Requirements:
• 1. Pull out the sentences of the page extract that run from "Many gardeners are" through "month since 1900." and give them unchanged.
• 2. Write what comes next in the page extract.

Start Page extract

We need to act now if we want to reduce the impact we are having on climate change. If we don't, the unpredictable weather variations we are already experiencing will become more severe.

The effects of climate change can be seen in our everyday lives. During the last 40 years, the UK's winters have grown warmer, with heavier bursts of rain. The summers are growing hotter - one of the starkest changes over the last 200 years is that our summers have become drier causing widespread water shortages.

Nine of the last ten years have been the warmest since records began, and during August 2003, the hottest temperature ever recorded in the UK was taken in Brogdale in Kent. It was 38.5°C.

Slowly but surely, much of the UK is experiencing extreme climates more associated with our European neighbours. The Thames barrier was raised three times a year during its first five years of operation. In the last few years it has been raised on average 13 times a year.

Many gardeners are finding their lawns need mowing in winter and snowdrops are blooming before Christmas, as winters grow milder; with fewer frosts, cold snaps and snowfalls. Spring is arriving earlier and autumn later - the growing season for plants in the UK has expanded by about a month since 1900.

Flooding

"The last 10 years have seen nine of the ten warmest years since records began."
- Energy Savings Trust

However, flooding is a looming threat over much of the country. Severe storms and rising seas - some 10cm higher than sea level in 1900 - are slowly eating away at our coastline. As rain falls in deluges, rivers are bursting their banks more often, with flash floods becoming more of a common occurrence. The floods experienced in the UK during the Autumn and Winter of 2000 were the worst for 270 years in some areas. This flooding cost the farming industry nearly £500 million.

End Page extract
Start Recorded data

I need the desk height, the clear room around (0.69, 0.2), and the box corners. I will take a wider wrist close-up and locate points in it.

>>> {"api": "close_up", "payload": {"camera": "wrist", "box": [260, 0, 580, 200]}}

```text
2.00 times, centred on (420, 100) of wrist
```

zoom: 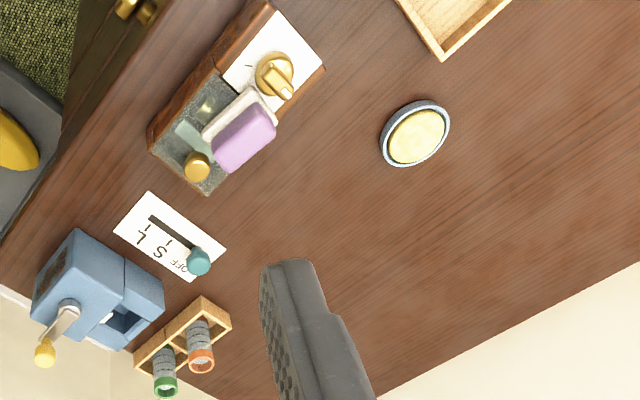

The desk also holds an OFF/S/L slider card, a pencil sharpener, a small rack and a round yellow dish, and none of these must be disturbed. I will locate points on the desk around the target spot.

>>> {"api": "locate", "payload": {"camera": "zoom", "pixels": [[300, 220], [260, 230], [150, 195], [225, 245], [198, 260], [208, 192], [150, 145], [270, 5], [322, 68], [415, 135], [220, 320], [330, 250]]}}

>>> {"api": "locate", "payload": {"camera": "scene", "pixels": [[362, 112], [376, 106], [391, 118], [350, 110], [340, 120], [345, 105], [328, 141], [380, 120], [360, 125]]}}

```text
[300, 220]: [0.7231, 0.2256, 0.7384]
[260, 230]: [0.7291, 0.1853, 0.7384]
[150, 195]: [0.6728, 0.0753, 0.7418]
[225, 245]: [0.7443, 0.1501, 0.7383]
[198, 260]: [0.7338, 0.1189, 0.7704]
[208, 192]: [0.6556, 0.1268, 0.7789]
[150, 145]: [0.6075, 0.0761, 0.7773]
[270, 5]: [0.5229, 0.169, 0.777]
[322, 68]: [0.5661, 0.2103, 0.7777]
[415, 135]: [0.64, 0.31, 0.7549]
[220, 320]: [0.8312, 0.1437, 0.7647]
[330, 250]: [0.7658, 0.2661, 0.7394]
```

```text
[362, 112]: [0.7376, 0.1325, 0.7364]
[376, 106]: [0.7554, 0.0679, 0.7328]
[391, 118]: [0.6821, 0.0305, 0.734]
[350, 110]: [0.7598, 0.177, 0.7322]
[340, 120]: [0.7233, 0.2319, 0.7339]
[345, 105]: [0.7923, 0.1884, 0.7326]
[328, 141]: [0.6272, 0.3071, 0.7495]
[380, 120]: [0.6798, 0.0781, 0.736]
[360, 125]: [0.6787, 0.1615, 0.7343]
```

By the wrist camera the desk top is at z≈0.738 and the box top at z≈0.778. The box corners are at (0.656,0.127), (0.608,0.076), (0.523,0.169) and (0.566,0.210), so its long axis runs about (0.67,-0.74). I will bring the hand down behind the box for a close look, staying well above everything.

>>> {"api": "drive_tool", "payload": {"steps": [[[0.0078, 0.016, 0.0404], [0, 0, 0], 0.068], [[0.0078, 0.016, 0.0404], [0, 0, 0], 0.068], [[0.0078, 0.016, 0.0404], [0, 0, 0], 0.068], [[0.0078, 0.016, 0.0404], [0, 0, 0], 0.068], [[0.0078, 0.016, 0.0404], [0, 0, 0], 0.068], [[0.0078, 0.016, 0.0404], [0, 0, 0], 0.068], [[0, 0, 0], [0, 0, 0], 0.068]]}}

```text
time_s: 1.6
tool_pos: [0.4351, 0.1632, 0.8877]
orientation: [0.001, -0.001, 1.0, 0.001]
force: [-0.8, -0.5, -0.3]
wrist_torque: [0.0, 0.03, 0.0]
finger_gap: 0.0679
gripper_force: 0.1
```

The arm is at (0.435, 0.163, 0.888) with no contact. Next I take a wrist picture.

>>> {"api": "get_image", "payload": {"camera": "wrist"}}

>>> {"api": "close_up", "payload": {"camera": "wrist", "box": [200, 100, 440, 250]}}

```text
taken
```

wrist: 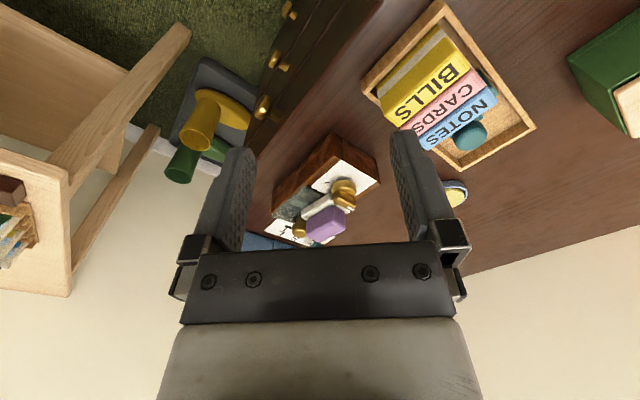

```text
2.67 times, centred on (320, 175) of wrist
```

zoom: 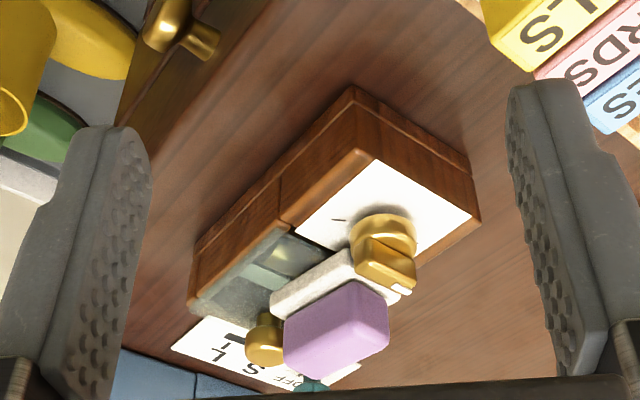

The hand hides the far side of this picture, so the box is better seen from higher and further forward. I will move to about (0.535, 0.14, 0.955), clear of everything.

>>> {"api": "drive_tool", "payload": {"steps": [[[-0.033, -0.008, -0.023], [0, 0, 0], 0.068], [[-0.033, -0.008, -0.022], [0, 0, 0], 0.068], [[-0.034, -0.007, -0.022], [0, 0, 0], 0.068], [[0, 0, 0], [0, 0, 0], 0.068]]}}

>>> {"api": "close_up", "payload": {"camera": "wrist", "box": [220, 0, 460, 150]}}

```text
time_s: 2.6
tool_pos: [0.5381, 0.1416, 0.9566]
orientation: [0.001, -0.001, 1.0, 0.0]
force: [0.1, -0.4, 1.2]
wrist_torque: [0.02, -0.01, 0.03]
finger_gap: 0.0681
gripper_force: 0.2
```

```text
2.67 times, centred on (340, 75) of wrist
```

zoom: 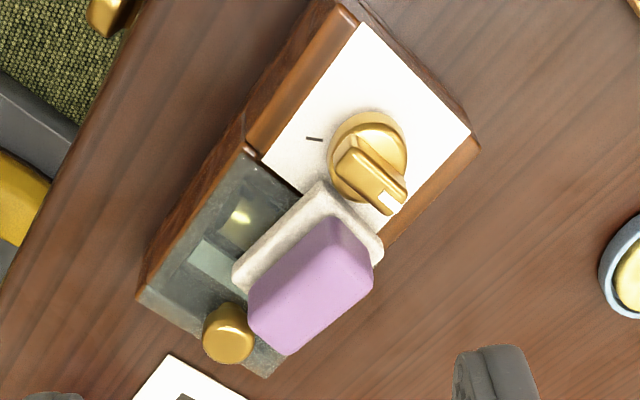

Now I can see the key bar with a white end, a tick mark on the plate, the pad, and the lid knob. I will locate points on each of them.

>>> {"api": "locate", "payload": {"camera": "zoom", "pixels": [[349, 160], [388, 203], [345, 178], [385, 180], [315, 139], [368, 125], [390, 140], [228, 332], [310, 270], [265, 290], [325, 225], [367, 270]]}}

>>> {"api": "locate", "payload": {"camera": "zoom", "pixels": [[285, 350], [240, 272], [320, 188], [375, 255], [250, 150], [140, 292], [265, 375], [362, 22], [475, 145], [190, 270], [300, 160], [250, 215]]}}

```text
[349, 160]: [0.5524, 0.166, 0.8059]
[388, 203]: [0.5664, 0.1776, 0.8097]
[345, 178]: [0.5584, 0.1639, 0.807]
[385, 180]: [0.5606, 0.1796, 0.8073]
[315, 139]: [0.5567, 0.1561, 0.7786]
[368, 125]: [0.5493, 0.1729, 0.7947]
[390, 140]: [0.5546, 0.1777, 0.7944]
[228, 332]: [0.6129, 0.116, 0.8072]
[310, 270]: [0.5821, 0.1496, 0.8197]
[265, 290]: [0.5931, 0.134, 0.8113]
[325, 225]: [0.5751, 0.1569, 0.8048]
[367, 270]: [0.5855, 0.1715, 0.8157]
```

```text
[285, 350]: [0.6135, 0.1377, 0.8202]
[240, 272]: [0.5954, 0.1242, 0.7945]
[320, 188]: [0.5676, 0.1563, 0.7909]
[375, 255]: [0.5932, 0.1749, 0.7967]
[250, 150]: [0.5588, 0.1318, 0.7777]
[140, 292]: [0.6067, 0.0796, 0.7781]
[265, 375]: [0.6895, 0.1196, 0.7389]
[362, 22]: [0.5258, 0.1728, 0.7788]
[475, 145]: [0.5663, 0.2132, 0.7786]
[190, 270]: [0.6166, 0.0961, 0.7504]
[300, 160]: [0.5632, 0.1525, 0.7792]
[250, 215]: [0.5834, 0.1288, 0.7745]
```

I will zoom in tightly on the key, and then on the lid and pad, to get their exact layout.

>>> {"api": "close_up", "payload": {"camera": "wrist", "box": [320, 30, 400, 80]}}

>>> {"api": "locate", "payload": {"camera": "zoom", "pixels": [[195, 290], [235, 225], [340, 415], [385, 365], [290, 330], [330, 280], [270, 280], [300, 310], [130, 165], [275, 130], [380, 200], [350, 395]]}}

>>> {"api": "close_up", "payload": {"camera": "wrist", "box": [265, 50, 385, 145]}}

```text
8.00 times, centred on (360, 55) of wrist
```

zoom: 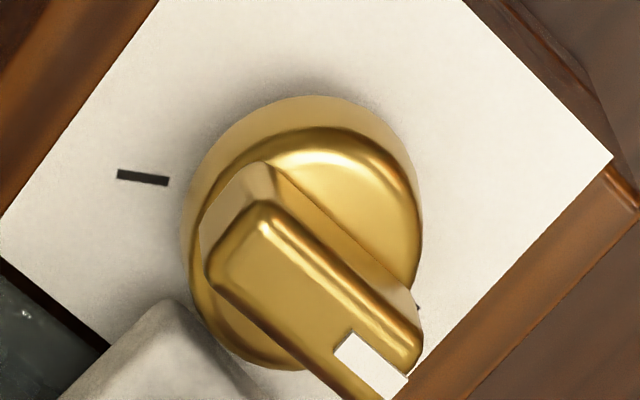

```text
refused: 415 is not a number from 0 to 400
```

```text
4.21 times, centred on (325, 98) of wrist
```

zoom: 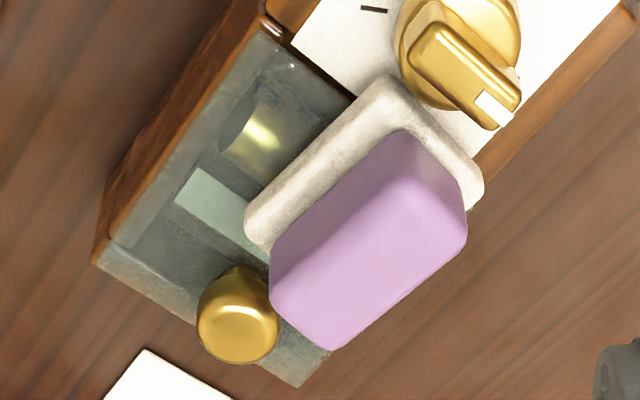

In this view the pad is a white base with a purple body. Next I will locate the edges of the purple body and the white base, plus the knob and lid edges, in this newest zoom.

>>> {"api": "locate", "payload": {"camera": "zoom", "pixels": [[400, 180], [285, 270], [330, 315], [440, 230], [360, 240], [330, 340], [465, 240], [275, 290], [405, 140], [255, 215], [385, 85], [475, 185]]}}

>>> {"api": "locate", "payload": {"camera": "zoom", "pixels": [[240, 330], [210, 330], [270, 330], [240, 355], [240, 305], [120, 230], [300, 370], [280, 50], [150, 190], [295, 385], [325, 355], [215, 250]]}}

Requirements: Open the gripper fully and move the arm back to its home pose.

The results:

End Recorded data

The results:
• 1.
Many gardeners are finding their lawns need mowing in winter and snowdrops are blooming before Christmas, as winters grow milder; with fewer frosts, cold snaps and snowfalls. Spring is arriving earlier and autumn later - the growing season for plants in the UK has expanded by about a month since 1900.

• 2.
What it means for us

By the end of the century, the average yearly temperature of the UK could be between 1°C and 4.5°C hotter than today, depending on how high greenhouse gas levels rise. The land will heat up faster than the sea, and the South East more than the North West. Summer and Autumn will generally heat up more than winter and spring, and as the nights turn hotter and stickier, the sort of temperatures we currently get at 7pm could be experienced at 11pm by 2100.

What we can expect

By the end of this century, we could be facing intense heatwaves reaching up to mid 40°C in some places, more like the heat in 2003 that killed thousands of people across the rest of Europe. Temperatures as high as this have probably not been experienced since the last great warm period over 100,000 years ago, at the same time that hippos roamed England.

"By the end of this century, we could be facing intense heatwaves reaching up to mid 40°C"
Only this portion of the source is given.